Brenda gives in. “Anything you make will be just fine, daddy.”

In the morning, Grady will have every edible thing in the house on the counter—all the things he mentioned the night before, and more. He greets me as soon as I walk out of the bedroom. “Walter, you like tomatoes and onions with your grits? Or cheese? I’ve got some good cheddar cheese. You like it grated or in chunks?”

“Grady, I just got up. I can’t even feel my tongue yet. Can I get back to you on that?”

“I just made a pot of coffee,” Grady says. “And I’ve got some fresh orange juice.”

At that point, I give up. “I like everything in my grits, Grady. If you’ve got it, I like it. And I think I’ll have a cup of coffee and some orange juice, if you don’t mind.”

“I’ve got some mint jelly,” Grady says. “You like mint jelly?”

Well, as it turns out, I’d rather take a biker-style ass-whipping than eat mint jelly. But I say, “I do like mint jelly, Grady. I’ll just put a little dab on the side of my plate.”

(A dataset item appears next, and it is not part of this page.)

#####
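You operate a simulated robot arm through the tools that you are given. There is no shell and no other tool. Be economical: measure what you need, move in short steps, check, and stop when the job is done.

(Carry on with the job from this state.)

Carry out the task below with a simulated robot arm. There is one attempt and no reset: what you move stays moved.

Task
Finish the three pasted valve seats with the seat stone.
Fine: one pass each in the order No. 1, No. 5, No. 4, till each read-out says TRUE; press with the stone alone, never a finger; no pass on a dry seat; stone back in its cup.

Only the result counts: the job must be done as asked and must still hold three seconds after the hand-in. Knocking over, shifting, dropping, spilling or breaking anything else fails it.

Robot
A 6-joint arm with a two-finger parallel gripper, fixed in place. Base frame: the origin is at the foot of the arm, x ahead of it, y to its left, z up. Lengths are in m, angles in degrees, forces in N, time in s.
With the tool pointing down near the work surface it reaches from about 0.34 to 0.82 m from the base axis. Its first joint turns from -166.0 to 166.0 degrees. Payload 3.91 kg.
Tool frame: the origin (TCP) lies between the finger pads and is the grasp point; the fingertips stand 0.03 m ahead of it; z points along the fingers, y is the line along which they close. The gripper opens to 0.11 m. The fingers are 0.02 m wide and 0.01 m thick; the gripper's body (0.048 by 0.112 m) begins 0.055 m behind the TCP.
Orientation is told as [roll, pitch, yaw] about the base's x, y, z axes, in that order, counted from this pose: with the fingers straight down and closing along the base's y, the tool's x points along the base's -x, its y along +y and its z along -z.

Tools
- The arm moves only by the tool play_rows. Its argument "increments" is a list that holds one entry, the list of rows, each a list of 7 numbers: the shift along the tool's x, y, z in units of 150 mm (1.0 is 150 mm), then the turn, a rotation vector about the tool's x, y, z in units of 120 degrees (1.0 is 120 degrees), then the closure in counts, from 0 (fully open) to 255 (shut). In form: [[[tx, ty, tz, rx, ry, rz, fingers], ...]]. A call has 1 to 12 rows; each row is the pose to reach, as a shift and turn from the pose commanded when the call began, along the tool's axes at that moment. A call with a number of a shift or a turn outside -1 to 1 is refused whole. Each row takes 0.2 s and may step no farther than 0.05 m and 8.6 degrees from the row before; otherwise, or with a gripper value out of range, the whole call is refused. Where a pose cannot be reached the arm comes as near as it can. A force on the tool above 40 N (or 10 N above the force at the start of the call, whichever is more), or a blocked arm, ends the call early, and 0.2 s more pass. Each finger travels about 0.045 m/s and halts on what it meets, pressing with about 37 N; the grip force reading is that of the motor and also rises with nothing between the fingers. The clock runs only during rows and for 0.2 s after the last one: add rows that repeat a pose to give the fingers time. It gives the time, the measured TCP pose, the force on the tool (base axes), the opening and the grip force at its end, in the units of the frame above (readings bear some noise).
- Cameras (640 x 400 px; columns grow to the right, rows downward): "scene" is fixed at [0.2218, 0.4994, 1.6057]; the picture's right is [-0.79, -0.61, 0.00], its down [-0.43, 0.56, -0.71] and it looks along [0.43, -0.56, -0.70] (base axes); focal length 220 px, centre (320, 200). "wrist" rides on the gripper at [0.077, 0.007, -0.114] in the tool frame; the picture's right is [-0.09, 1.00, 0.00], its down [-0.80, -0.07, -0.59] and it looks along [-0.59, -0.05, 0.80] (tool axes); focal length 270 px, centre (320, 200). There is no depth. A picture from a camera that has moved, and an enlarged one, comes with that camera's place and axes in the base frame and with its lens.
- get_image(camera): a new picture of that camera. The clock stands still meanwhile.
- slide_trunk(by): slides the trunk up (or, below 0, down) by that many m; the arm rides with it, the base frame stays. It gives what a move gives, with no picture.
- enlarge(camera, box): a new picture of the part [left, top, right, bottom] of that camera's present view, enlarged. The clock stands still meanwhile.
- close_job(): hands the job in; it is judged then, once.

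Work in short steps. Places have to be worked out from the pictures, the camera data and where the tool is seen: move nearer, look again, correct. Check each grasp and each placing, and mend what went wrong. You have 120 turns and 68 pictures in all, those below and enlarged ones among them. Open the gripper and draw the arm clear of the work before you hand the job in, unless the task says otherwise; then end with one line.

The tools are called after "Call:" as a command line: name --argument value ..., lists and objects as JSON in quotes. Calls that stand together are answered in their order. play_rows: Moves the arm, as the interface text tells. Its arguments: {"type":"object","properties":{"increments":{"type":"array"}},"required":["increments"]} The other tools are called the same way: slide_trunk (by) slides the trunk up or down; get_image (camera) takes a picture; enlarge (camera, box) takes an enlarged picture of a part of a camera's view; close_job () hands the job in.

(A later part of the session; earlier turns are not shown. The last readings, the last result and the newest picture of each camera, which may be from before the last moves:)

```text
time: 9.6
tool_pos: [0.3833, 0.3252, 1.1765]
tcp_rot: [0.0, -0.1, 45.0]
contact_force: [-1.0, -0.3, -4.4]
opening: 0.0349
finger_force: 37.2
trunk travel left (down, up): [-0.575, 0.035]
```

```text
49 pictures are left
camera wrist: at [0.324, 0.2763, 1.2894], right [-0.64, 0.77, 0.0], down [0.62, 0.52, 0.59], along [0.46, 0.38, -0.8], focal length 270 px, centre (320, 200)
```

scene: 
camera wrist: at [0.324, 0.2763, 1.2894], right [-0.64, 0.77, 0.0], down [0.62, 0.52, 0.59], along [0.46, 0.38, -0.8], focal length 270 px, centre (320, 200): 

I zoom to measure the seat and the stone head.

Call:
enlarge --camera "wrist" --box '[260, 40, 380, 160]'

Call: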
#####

“I’ve got sausage in the freezer,” Grady offers.

“I love sausage,” I say. Because now that sausage has been mentioned, I know it’s coming out of the freezer, and somebody’s going to have to eat it.

Right about this time, Brenda starts trying to rescue me from the choices. But don’t you know, since she’s Grady’s daughter, her help takes the form of even more choices. “If you’d rather just have a bagel,” she whispers to me, “I’ll make you one.”

“Too late,” I say. “I’ve got a big-ass all-I-can-eat breakfast casserole coming, with all the fixings. And many beverages—coffee, orange juice and 2 percent milk. Maybe some grape juice, too. Hell, I can’t remember.”

“Can you eat all that?” Brenda asks.

“No way,” I say. “The beverages alone are more than I can handle. If you love me, you’ll eat at least half of it, or at least hide it and save some of it for lunch.”

“I’ll hide it,” she says.

Just then, daughter Jess walks into the kitchen and, before Grady even sees her, pours herself a bowl of cereal. “Jess, you want some grits and sausage?” Grady asks.

“No thank you, granddaddy. I already had breakfast.”

“Well then,” Grady says, “I want to teach you to drive a tractor today. Do you want to try the little green one, the middle-sized orange one or the big red one?”

“All three of them, granddaddy,” Jess says. Because she knows that, now that the tractors have been mentioned, they’re all coming out of the barn, and she’s going to have to drive each and every one of them.